Every credible estimate of peak human population puts the number in the 9-12 billion range [3]. That's a lot of people, and will perhaps require some cutbacks, but it's nowhere near the dire levels you predict.

[-1] http://en.wikipedia.org/wiki/An_Essay_on_the_Principle_of_Po... is the origin of the idea

[0] http://en.wikipedia.org/wiki/Logistic_function#In_ecology:_m...

[1] http://www.growth-dynamics.com/articles/Kurzweil_files/image...

[2] http://en.wikipedia.org/wiki/Population_growth#Human_populat...

[3] http://en.wikipedia.org/wiki/Projections_of_population_growt...



It's not even very interesting if the growth is logistically or exponentially. The point is: there is significant growth. And it doesn't stop until you reach the limit of what the environment can carry. You say that number is projected to be 9-12 billion.

And then we run out of oil. What happens as the mortality skyrockets and humanity downsizes to the new carrying capacity?

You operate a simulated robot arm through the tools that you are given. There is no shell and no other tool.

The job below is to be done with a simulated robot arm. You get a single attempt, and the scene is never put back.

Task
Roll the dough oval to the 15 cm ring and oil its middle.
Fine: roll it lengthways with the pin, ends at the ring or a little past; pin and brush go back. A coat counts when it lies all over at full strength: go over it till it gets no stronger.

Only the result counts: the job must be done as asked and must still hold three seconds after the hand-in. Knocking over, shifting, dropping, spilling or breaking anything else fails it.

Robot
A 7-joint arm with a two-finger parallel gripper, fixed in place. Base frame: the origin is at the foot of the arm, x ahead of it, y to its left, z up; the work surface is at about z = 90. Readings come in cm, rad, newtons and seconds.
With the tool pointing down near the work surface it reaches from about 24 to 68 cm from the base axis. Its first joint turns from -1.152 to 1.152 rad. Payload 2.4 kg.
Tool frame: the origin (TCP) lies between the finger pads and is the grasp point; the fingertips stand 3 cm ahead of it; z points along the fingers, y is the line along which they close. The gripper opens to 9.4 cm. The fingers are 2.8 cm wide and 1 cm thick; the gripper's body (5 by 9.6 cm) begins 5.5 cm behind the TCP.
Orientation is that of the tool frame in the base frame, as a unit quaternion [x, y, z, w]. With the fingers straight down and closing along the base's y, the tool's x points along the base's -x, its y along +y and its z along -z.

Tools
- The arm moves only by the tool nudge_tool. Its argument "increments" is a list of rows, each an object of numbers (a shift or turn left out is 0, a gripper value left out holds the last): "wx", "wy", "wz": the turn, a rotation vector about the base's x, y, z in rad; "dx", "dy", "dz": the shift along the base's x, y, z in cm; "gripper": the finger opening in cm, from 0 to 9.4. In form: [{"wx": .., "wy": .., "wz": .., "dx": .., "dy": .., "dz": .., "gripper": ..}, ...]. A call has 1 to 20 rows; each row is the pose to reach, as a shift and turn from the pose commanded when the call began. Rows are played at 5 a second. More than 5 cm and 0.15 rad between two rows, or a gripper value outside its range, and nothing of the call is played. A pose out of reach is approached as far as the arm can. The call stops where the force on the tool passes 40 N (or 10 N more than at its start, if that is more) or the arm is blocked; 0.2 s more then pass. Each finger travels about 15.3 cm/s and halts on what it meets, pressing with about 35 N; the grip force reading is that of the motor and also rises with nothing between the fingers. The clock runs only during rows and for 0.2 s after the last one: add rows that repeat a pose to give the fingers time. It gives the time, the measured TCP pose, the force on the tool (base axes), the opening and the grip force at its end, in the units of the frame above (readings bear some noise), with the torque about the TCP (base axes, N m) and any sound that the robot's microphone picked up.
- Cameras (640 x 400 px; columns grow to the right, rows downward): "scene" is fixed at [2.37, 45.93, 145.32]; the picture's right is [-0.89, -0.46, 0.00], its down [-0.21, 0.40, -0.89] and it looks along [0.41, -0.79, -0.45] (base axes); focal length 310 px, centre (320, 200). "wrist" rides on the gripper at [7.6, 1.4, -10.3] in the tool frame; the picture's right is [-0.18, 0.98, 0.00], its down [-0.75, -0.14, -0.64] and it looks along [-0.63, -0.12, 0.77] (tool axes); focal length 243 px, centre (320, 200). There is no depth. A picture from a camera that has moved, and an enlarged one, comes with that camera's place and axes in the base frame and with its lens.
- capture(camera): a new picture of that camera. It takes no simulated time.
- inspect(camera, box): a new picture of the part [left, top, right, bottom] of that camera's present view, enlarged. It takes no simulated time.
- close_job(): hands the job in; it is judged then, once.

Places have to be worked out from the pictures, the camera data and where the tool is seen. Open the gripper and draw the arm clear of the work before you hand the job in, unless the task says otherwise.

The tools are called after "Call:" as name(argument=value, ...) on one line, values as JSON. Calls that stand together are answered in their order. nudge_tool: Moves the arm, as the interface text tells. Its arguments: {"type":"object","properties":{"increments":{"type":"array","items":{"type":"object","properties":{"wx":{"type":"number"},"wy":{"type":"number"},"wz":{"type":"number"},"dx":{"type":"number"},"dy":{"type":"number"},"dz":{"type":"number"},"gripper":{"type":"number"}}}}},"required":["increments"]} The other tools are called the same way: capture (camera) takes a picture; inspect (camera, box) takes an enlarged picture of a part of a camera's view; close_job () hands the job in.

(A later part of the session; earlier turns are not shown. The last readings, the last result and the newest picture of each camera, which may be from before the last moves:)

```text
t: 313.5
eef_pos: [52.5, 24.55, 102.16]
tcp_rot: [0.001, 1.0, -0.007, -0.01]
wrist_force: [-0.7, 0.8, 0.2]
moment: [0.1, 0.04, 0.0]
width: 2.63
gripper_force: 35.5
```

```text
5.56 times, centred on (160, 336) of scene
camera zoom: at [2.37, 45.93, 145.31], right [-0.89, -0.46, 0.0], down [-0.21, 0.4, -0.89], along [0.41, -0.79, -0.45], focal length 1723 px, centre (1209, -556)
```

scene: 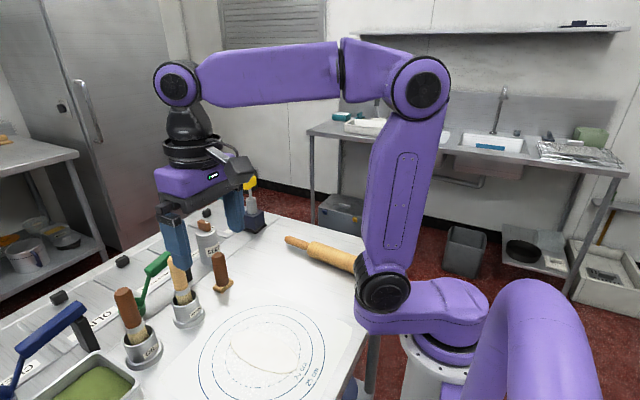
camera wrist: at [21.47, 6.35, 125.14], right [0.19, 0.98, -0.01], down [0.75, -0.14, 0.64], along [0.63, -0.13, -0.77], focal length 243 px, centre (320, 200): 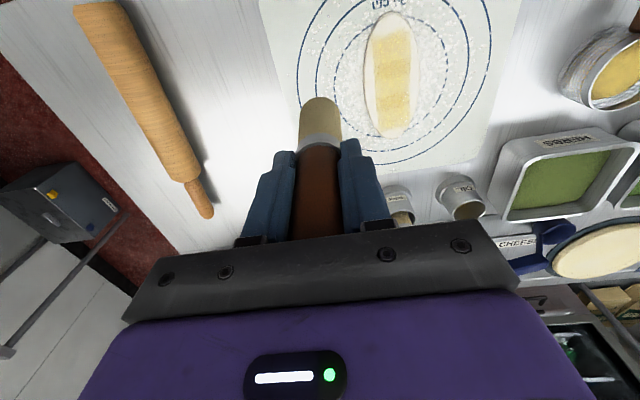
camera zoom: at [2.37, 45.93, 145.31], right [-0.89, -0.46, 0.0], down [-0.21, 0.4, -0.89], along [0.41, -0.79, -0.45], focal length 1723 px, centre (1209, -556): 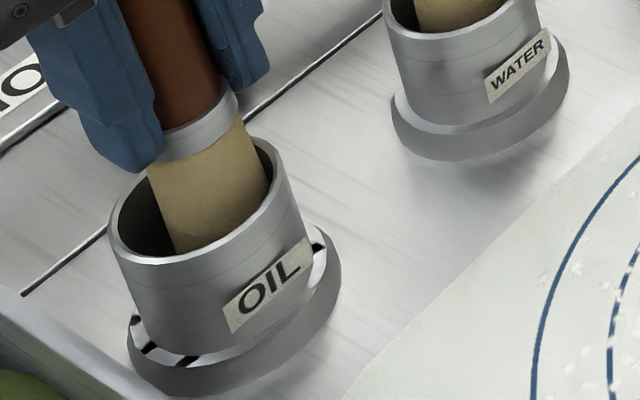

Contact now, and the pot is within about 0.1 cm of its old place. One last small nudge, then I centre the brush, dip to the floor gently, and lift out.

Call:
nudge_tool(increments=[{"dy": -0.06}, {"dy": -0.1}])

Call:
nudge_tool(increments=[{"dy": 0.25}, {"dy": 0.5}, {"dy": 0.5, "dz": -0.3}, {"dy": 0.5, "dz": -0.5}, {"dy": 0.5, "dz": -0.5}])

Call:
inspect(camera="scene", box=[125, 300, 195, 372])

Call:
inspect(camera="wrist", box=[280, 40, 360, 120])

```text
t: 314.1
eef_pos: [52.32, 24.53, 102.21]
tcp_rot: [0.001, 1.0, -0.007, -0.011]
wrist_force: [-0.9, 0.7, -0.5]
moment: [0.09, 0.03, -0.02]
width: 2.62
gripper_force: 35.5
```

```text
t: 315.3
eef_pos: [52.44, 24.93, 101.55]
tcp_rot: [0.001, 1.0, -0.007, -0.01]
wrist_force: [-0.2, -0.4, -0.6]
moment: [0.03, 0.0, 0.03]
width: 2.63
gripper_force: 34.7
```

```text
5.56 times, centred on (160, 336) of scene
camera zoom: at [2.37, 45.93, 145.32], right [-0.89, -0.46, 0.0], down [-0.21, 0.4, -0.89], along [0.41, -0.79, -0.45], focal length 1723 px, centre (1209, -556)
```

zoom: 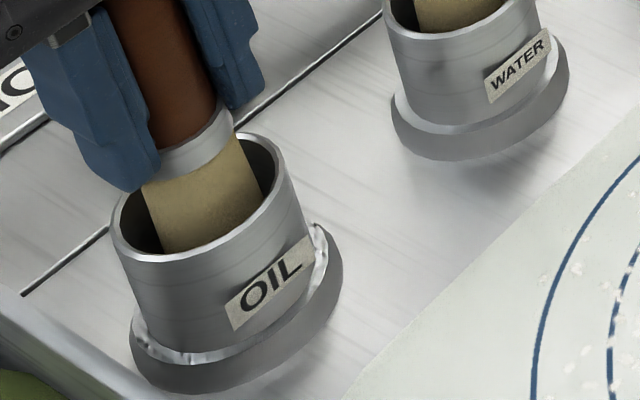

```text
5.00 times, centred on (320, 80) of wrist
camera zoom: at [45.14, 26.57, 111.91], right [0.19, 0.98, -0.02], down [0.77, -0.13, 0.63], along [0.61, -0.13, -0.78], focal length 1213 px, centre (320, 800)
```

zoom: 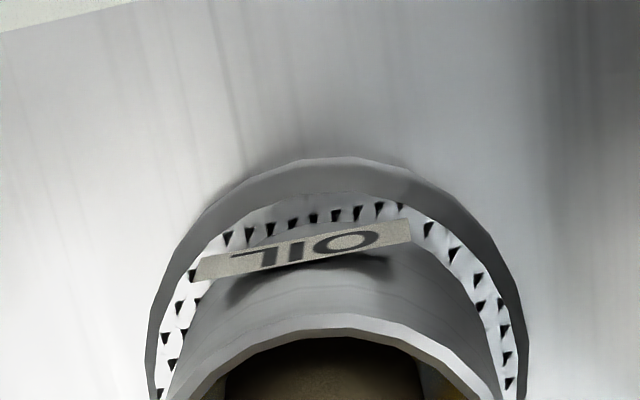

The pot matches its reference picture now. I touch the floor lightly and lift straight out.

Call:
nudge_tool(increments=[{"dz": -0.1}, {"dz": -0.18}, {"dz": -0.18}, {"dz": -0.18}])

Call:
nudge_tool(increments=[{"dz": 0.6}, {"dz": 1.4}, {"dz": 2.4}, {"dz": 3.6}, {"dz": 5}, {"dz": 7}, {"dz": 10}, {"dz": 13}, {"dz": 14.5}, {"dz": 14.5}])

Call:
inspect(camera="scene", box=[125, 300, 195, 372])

> "It's not even very interesting if the growth is logistically or exponentially."

It very much matters which it is. It's the difference between stabilizing at 20% more population than we currently have and dealing with a little more overcrowding, and getting so crowded that we don't have toilets any more.

Running out of oil is going to change American lifestyles significantly. I'm not convinced it's going to change global carrying capacity by very much, though. Do you have a credible model that says otherwise? I would like to see such a thing (in its fullest form.)


I'm more concerned with rising mean global temperatures rendering areas surrounding the equator uninhabitable, when the average temperature gets up near 40c. You won't be able to grow crops anymore, and it will drive people away. If you move the human habitable zone away from the equator, you have less and less land, and even less flatland for ariable farming. So besides the slash and burn land quality loss, you are potentially losing degrees of latitude of ariable space.


Logistic is effectively the same model as "exponential until pressure from a ceiling is applied". Look at formula for its derivative, it is the exponential multiplied by a factor that goes to zero as the ceiling is approached.


The models are effectively identical, until they're not. In particular, they're not identical for the purposes of this discussion.

"Until pressure from a ceiling is applied" is the difference between stabilizing at 9 billion people (a bit more crowded than right now), and growing to so many billions or trillions that the grandparent poster's "no more toilets" prediction would be realistic.